Saturday 27 July 2013

Blast rocks police station in Tunis suburb

TUNIS: A bomb exploded underneath a car in front of a Tunis port police station causing no injuries but representing a dangerous escalation in the country's political crisis.
The blast, in the Tunis port area of La Goulette, came on the day assassinated leftist politician Mohammed Brahmi was set to be buried.''As we were leaving the station for a routine patrol, we saw a suspicious package under the car,'' said police officer Mourad Mliki told The Associated Press. ''We went back to the station to tell our superiors and there was a huge explosion  it was set off remotely.''
The blast shattered windows in the neighbourhood and damaged nearby cars. In the aftermath police flooded the neighborhood, setting up checkpoints.

''The explosion was so strong it was like an earthquake,'' said Walid Khammar, a fish seller living near the police station whose car was damaged by the blast.

The rare explosion in Tunisia comes the day after the government announced that an Al Qaeda-linked cell was behind Thursday's assassination.

The Interior Ministry, citing physical evidence and witnesses, said Friday that Brahmi's assassin was Boubakr Hakim, a known militant and weapons smuggler that was part of the same Al Qaeda-linked cell that murdered opposition politician Chokri Belaid back in February.

Hakim allegedly shot Brahmi 14 times outside his home Thursday in full view of his family with the same 9mm semiautomatic handgun used to kill Belaid, before he sped away on the back of a moped.

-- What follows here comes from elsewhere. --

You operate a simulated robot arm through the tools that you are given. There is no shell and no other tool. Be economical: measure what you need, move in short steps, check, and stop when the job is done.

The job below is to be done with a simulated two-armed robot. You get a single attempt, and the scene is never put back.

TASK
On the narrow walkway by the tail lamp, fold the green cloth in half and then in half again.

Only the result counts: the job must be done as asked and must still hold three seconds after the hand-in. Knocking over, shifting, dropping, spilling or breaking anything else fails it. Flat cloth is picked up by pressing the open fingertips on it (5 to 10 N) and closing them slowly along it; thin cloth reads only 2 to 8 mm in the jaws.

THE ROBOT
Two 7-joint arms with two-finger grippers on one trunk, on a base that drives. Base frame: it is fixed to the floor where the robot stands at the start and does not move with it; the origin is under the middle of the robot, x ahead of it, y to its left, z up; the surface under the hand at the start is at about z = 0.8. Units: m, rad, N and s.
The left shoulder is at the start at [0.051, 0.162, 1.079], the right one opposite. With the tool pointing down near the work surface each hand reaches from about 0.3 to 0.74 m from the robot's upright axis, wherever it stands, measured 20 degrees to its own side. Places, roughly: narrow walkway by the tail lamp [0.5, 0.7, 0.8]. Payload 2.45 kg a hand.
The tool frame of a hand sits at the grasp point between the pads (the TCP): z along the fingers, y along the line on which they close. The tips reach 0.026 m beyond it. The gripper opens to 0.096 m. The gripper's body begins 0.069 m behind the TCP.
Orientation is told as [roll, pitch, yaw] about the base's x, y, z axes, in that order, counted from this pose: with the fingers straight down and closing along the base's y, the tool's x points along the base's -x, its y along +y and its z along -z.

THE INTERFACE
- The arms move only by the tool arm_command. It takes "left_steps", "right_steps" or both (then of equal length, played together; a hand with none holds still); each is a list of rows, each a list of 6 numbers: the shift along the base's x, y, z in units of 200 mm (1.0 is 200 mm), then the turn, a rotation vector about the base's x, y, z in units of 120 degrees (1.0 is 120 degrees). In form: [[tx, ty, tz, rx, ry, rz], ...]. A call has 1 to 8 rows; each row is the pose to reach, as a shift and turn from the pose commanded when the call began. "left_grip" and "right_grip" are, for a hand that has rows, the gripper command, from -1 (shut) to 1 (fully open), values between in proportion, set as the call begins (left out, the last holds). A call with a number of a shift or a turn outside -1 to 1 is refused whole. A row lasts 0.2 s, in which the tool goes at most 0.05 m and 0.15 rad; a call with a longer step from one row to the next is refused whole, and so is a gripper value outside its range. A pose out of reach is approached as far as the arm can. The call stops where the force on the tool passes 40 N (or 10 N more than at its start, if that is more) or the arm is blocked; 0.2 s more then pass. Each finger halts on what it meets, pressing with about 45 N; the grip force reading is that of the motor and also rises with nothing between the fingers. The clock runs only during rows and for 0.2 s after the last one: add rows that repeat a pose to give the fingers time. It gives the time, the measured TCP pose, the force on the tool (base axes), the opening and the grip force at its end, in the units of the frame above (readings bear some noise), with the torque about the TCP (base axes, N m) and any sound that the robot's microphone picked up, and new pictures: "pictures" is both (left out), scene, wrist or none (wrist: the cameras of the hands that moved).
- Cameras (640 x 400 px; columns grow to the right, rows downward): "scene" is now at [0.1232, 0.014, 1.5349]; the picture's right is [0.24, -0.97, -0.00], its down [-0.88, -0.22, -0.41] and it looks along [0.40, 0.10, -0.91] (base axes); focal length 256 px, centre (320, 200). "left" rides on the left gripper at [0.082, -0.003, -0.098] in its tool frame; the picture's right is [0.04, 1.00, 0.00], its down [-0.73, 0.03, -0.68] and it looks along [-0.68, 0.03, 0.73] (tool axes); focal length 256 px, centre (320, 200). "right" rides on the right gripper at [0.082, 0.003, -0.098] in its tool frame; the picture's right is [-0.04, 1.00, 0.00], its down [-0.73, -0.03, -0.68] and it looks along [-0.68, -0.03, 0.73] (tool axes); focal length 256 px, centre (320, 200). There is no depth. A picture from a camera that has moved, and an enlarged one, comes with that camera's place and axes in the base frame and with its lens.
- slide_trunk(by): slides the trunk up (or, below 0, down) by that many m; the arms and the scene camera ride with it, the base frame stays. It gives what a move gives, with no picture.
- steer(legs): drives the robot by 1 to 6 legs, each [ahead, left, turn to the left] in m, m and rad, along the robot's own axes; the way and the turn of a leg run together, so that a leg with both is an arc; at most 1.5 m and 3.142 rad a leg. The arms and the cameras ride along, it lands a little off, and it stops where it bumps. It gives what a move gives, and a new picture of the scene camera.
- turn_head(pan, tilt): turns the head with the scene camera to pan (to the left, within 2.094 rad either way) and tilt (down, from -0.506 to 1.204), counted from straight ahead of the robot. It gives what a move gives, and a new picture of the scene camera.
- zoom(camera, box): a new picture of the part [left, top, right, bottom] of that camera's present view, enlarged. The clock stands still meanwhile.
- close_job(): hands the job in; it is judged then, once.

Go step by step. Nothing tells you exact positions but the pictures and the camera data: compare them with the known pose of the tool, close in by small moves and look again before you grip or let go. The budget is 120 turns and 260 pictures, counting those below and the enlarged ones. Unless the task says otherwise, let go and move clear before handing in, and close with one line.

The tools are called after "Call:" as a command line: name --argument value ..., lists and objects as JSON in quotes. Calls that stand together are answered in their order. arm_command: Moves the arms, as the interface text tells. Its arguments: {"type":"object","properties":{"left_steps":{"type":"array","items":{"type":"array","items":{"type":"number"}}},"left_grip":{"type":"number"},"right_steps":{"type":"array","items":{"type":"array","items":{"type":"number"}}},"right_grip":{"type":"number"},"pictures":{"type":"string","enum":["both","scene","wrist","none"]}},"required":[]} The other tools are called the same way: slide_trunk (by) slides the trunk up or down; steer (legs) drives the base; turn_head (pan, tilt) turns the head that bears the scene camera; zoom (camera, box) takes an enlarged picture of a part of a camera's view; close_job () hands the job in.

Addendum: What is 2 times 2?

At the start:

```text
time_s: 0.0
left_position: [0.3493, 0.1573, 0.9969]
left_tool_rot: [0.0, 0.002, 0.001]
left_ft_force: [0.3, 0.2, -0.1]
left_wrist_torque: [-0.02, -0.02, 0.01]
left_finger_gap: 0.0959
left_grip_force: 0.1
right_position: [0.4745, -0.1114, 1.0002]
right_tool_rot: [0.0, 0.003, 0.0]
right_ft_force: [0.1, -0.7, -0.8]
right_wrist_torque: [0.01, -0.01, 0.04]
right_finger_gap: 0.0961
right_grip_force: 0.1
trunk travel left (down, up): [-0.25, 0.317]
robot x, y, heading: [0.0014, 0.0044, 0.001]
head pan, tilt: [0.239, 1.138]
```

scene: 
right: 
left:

The assassination has rocked the country and provoked anti-government demonstrations by protesters holding the moderate Islamists elected in 2011 responsible for the lack of security in the country.

Tunisians overthrew their dictator in January 2011, inspiring the pro-democracy uprisings of the Arab Spring across the region. The long-repressed moderate Islamist Ennahda Party dominated subsequent elections and now rules in coalition with two secular parties.

With two political assassinations in less than six months and a faltering economy, the opposition says the government has lost its legitimacy and is demanding a new national salvation government to run the country.

Some 42 members of opposition parties announced late Friday their withdrawal from the 217-member elected assembly charged with completing the countrys new constitution.

The opposition accuses Ennahda of turning a blind eye to the rise of ultraconservative Islamist movements known as Salafis, following the revolution especially those willing to use violence to push their views.

The government had said it did not want to replicate the repressive anti-Islamist policies of overthrown dictator Zine El Abidine Ben Ali but when thousands of salafis attacked the US embassy in September over an anti-Islamic film produced in the US, the government cracked down on the movement.

In April, soldiers searching a mountainous region near the Algerian tripped off a roadside bomb causing severe injuries and sparking a search of the region that revealed the remains of training camps and more hidden explosives.

Sandwiched between Algeria and Libya, both home to armed extremists, Tunisia's transition to democracy has been threatened by armed militants and weapons flowing into the country.